This decision had several consequences. One was fiscal: the tax system of the Roman - and also Sassanian - empire never broke down, as it did in the West, for it always had an essential political purpose, the payment of a ruling army. Another was, as already implied, that the Arabs were preserved as a separate and superior social stratum. They intermarried with local families, but their children maintained an Arabic language, culture, religion, identity. And they were so separate that anyone from the conquered majority who sought political prominence would have to try to join them, both in culture and in religion. This was less true of the seventh century, when the Arabs discouraged conversion to Islam, and anyway maintained the provincial governments of the conquered provinces, both Roman and Persian, intact. It was possible for two generations after the conquests to be powerful in the civil administration without changing one’s culture or identity at all, as with the Mansur family, prominent Greek Christian administrators in the Umayyad capital, Damascus, into the early eighth century, one of whose members was the important Christian theologian John of Damascus (d. c. 750). But around 700 the basic language of administration was changed to Arabic; from then on bureaucrats would have to be Arabic-speaking and, increasingly, Muslim. The process of conversion, at least for local élites, was indeed seen as an Arabization process; one had to become the client (mawl, plural mawl) of the tribe of an Arab sponsor, and, usually, to change one’s name to an Arab one. Such people ‘became’ Arabs, with access to political power, and perpetuated Arabic language and culture as they did so. Peasant conversion (which existed from the start; Muslims paid lower taxes, at least in theory) did not ever bring political privilege, but very slowly the links of Muslim clientage extended outwards to the peasantry too, and Islamization/Arabization permeated the countryside as it did so. This process was not a large-scale one until the ninth century at the earliest, but it was steady from then on, and by 1000 the majority of the population from Egypt to Iraq probably spoke Arabic. Of the conquest lands, only Iran maintained its original Persian language, by now however written in Arabic script and full of Arab loanwords.
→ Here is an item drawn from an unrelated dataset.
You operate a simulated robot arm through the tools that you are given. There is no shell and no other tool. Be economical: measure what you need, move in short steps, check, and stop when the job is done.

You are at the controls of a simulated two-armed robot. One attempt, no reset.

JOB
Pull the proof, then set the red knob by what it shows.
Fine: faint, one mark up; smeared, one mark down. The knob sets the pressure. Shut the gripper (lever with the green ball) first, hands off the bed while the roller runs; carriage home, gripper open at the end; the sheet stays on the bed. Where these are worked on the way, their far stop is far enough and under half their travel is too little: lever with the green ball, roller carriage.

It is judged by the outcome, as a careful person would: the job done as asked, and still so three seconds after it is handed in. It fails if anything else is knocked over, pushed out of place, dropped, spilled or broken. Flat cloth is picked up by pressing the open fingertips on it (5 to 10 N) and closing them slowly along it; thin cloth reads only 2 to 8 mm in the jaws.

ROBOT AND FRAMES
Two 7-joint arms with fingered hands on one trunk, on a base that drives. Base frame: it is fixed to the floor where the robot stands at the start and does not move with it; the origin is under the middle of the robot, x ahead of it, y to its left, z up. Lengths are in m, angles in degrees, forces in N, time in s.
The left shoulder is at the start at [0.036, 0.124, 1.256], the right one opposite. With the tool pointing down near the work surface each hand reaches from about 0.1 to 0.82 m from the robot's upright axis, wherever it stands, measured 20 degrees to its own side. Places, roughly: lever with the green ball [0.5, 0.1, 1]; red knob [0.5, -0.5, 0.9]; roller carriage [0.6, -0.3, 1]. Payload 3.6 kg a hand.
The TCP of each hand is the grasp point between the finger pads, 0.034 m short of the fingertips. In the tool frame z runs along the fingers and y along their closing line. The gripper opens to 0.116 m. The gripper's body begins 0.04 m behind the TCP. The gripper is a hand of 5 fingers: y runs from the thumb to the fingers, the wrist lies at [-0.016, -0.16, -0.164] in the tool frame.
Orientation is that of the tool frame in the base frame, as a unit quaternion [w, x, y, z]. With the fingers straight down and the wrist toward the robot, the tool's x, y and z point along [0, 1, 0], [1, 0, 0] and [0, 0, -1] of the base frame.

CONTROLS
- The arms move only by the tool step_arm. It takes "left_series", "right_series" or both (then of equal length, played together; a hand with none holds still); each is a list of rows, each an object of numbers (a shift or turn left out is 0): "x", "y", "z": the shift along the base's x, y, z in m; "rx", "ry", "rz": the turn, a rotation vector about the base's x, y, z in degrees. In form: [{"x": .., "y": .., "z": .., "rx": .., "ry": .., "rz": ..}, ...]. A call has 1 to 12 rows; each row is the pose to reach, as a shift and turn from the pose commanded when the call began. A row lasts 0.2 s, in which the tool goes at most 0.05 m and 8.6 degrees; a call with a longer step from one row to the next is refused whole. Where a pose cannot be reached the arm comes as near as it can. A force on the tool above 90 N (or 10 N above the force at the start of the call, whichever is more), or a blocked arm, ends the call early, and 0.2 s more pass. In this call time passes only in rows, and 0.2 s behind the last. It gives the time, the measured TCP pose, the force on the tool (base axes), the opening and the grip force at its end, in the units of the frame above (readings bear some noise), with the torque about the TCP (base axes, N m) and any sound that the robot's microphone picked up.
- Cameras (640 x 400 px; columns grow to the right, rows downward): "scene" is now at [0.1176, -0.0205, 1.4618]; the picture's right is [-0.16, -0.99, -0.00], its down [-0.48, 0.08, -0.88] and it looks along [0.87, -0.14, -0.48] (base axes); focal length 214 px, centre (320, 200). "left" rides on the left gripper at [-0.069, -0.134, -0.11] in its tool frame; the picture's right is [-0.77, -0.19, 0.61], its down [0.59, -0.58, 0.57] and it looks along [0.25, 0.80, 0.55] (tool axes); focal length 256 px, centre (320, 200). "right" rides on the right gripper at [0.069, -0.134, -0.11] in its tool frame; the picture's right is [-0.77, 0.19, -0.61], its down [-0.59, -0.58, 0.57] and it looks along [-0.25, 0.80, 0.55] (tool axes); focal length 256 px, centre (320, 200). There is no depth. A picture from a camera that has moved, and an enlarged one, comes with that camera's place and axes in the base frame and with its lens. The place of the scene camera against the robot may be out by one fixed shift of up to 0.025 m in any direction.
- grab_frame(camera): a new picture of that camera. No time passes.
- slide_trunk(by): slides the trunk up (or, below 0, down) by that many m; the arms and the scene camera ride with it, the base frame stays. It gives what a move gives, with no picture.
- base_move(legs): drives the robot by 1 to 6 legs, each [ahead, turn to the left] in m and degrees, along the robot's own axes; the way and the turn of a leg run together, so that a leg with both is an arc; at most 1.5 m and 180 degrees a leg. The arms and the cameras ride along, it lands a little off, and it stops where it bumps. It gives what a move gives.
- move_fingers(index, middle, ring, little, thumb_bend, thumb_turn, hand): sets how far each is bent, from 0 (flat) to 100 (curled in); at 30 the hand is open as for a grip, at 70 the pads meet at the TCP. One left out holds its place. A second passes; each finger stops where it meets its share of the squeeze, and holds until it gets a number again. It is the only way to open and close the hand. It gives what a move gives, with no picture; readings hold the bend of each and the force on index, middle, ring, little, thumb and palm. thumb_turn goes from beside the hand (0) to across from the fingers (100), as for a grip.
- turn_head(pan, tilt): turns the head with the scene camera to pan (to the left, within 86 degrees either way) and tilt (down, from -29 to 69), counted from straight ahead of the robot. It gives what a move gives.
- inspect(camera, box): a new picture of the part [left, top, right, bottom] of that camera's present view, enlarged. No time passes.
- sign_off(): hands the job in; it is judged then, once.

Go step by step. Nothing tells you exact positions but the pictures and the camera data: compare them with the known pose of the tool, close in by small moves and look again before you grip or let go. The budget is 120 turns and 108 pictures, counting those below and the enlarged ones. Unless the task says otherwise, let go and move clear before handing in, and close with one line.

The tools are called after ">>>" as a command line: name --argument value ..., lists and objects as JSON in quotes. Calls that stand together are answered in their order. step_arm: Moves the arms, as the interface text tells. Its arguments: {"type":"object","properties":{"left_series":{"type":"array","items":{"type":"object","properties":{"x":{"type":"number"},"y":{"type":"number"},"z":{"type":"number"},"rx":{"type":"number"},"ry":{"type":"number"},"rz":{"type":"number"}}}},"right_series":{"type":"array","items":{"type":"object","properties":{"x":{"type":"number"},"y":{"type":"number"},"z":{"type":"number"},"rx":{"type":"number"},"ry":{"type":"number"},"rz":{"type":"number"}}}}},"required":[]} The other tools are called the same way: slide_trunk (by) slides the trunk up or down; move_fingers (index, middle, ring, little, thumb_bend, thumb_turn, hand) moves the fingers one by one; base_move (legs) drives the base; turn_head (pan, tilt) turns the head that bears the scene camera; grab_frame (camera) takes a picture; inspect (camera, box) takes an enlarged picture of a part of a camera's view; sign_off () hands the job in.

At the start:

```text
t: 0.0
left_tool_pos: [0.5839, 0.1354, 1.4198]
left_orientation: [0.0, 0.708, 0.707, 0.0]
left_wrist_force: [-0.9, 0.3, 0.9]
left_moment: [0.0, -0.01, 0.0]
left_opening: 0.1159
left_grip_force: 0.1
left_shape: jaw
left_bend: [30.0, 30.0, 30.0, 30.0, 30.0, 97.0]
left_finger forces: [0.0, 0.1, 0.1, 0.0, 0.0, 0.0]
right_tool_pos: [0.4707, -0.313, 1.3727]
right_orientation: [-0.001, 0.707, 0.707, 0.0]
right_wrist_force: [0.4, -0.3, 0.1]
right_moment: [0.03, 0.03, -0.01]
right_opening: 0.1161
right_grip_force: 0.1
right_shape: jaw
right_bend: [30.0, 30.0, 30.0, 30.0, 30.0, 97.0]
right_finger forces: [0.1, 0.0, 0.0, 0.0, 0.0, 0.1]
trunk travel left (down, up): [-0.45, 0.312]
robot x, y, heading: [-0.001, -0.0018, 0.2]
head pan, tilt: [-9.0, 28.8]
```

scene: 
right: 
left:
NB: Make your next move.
This early separation between Arab élites and the conquered majority also meant that Roman society and Persian society persisted, remarkably unchanged, into the late eighth century and often later. Egyptian documents show that the cities of the Nile valley remained governed by their traditional élites until past 700; all that the Arabization of the administration meant initially was that Greek was used less and less; most of the population continued to speak and write Coptic. Nor was this process instantaneous; we have some two hundred administrative letters (mostly about taxation) from the governor of Egypt, Qurra ibn Sharik (709-15), to Basilios, pagarch or city governor of the small middle Nile city of Aphrodito, modern Kom Ishqaw, and these are for the most part still either in Greek or bilingual in Greek and Arabic. From this point on, pagarchs would be Muslims, with Arabic names; any local family which wanted to continue to control its city would by 730 or so have to convert. Villages were less affected, all the same; throughout the eighth century Coptic overwhelmingly dominates in our village archives, and Arabic is not prominent except in governmental texts until the ninth. Mosques do not appear in our documents either; rural religion was essentially Christian throughout this period. It is possible as a result to write Egyptian social history up to 800 almost without reference to the Arabs at all, for they were so much shut away in Fustat. This would be a mistake, but it is a tempting one.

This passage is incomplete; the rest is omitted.